生徒によって学習の進み具合が違うことも実感していて、難しい場合は授業の回数を増やすなど、マンツーマンならではの臨機応変な指導を心掛けているのだそう。
共に幸せになれること
介護士がアロマテラピーを学ぶ意義について聞くと、「アロマをする介護士も、施術を受ける人も共に幸せになれることです」と答えてくれました。
セラピーを受けた入所者の気持ちが楽になることや、寝付きが良くなることも実際には多くあるそうで、それがまず介護士の負担の軽減につながります。
また、介護士は常にせわしなく動き続ける仕事です。そのなかで、香りと共に深呼吸しながら、ゆったりとしたリズムで施術する時間は、介護士にとっても気持ちを落ち着けるための時間になるそうです。

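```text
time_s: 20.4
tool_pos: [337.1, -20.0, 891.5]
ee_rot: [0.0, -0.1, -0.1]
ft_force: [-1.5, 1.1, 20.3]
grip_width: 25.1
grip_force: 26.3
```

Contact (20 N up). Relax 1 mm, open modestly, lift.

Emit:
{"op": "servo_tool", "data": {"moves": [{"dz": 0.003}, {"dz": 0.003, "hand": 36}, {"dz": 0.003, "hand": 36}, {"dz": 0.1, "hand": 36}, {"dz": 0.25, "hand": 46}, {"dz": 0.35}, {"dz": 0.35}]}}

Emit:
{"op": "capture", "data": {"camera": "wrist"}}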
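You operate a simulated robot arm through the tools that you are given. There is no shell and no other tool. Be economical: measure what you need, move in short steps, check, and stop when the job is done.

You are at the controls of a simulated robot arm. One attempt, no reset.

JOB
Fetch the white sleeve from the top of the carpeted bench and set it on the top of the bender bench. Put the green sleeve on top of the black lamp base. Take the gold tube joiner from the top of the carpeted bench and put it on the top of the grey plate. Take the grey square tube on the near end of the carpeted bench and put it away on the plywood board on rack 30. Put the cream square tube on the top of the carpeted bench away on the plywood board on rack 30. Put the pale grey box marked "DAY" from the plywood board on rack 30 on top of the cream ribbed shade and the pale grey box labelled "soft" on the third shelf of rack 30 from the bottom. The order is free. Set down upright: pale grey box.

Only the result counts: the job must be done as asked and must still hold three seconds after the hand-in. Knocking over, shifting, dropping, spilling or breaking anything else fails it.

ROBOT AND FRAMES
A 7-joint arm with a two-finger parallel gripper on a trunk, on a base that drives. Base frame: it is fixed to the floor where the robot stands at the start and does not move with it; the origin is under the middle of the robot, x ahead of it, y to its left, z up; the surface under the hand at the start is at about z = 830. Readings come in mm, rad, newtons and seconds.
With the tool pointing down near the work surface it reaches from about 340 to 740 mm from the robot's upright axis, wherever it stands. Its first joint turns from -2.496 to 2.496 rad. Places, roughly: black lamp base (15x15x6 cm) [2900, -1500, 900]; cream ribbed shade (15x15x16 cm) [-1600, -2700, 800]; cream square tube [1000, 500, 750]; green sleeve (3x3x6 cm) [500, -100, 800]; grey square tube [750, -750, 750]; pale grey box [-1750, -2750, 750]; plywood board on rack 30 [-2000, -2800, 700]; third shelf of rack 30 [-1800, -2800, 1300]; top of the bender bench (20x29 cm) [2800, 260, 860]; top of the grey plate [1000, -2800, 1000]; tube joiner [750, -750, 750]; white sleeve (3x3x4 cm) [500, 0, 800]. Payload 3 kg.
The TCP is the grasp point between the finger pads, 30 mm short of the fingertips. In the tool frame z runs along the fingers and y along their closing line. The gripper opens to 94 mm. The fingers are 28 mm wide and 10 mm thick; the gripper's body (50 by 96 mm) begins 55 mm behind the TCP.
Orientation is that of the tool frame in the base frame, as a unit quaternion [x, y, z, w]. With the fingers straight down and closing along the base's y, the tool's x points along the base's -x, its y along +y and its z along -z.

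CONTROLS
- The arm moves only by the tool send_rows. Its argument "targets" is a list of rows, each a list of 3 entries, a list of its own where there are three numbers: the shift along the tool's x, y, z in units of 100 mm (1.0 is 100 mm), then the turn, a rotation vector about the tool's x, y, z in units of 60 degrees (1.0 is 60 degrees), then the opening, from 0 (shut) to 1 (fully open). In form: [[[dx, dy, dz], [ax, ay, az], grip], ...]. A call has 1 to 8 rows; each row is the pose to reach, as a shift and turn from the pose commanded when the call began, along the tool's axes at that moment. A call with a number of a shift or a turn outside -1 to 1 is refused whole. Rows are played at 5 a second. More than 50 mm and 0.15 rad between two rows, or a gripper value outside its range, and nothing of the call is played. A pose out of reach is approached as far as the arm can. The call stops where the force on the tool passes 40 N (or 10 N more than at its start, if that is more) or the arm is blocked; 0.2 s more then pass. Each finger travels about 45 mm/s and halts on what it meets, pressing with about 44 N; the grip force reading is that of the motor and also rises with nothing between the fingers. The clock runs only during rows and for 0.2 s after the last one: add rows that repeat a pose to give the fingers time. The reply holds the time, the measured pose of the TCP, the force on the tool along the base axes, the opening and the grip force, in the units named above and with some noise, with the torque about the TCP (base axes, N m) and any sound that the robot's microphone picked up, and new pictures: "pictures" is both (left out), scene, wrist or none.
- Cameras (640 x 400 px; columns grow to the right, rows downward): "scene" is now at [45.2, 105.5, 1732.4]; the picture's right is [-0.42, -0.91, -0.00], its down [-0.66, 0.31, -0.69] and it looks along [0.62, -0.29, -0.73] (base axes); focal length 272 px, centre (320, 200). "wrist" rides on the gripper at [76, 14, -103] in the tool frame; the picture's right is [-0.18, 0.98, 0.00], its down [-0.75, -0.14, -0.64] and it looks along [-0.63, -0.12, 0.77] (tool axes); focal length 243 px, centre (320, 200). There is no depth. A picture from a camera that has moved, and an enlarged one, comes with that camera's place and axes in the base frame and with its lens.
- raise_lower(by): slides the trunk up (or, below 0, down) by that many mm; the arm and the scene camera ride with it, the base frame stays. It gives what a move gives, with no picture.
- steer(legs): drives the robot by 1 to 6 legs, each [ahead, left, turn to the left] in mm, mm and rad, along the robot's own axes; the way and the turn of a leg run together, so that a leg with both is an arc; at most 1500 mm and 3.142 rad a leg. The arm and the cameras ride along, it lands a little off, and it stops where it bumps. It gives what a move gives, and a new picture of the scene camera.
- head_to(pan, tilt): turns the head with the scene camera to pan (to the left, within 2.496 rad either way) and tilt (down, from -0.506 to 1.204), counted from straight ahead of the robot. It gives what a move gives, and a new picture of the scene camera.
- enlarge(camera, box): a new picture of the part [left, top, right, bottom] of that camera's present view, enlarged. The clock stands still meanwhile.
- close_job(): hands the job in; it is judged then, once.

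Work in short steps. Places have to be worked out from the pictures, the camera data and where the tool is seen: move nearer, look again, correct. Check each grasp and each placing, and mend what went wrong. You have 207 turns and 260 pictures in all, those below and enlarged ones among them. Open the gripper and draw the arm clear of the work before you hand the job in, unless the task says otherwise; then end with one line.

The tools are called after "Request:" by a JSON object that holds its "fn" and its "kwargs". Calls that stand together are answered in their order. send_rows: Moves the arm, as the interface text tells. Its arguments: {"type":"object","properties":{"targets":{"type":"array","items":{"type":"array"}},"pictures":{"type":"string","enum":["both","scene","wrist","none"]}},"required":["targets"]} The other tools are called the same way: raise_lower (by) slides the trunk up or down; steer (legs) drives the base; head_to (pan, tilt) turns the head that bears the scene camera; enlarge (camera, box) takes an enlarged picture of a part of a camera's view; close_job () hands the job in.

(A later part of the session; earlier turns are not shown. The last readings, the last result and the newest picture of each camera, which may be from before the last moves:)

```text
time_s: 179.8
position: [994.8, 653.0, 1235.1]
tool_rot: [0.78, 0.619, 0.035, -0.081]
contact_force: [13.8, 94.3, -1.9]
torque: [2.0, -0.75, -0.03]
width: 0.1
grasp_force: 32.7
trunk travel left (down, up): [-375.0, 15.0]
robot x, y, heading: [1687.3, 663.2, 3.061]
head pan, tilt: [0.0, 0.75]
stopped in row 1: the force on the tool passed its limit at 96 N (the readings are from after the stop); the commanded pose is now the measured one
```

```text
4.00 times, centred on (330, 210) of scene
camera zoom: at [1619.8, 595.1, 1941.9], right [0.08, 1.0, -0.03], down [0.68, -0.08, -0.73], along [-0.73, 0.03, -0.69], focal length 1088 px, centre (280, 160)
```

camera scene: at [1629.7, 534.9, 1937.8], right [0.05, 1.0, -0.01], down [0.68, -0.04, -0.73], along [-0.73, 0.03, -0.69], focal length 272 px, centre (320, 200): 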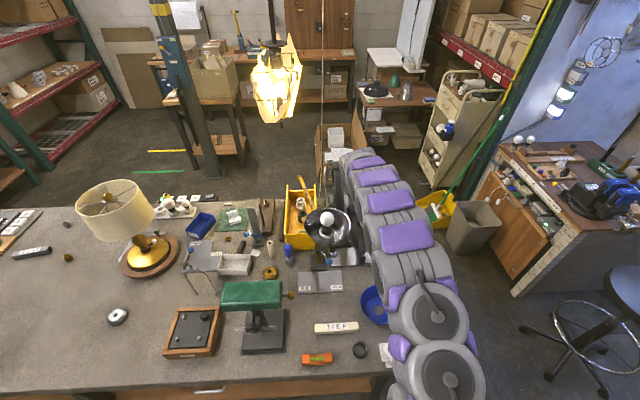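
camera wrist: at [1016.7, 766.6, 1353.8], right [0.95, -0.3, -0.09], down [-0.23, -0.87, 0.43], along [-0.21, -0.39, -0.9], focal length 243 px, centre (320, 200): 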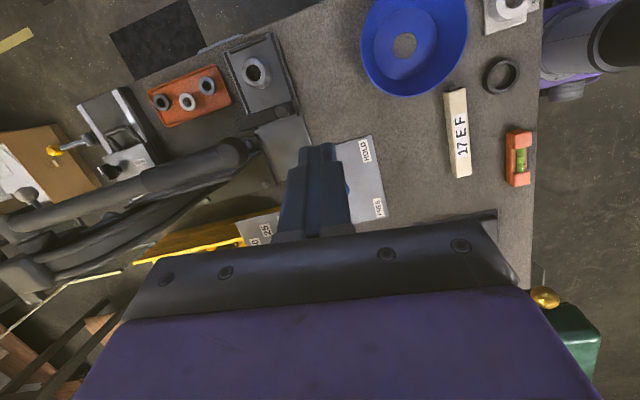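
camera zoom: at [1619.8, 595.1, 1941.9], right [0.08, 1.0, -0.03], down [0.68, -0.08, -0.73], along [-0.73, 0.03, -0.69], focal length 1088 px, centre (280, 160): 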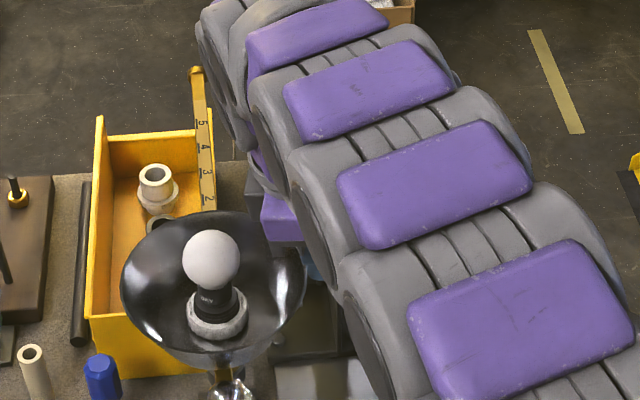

アロマテラピーを通して、ただ休憩するだけでは得られないような、幸福な時間を共有できるのかもしれません。
校長からのメッセージ
砂川さんのスクールでは、72時間の授業のうち半分を実技に当てているそうです。
月に2回の授業で、半年での修了を基本として、受講料は約30万円です。
砂川さんのスクールは、講師である砂川さん自身が「介護の現場を知っていること」が現役の介護士にとっては大きな魅力になっています。
というのも、アロマテラピーが自然療法といえども、使用に注意が必要な場合も少なからずあり、高齢者はそれに当てはまりやすいのです。
その点で、砂川さんは自身の経験を生徒に伝えることができます。
生徒としては、「どんな場合に、何を気をつけたか」「どんな相談に、どのように対応したか」など、実例を聞けることは何よりも説得力を持つはずです。
介護士や看護師などの職業能力者が自分の職場において、セラピーを実践的に活用したいというニーズは、今後も増えていくと思います。
その場合、生徒が選びたいのは、砂川さんのように「現場を知っている」講師でしょう。
「これからもスクールを通して、アロマを介護に活かす仲間を増やしていきたいし、アロマを介護現場に取り入れてくれる事業所も増やしていきたい。だからこそ学びにこられた現役の介護士が勤め先の施設でアロマケアを導入できるようにサポートもしていきたいですね」と、砂川さんは話してくれました。
そして、「自分の経験値を止めないために、現場に立ち続けたい」とも。
ご自分で現場に立ち続け、さらに仲間が増えれば、事例も実績も蓄積されていくでしょう。介護をする側と受ける側、そのどちらもが笑顔でいられる世界は、その蓄積とともに広がっていくのかもしれませんね。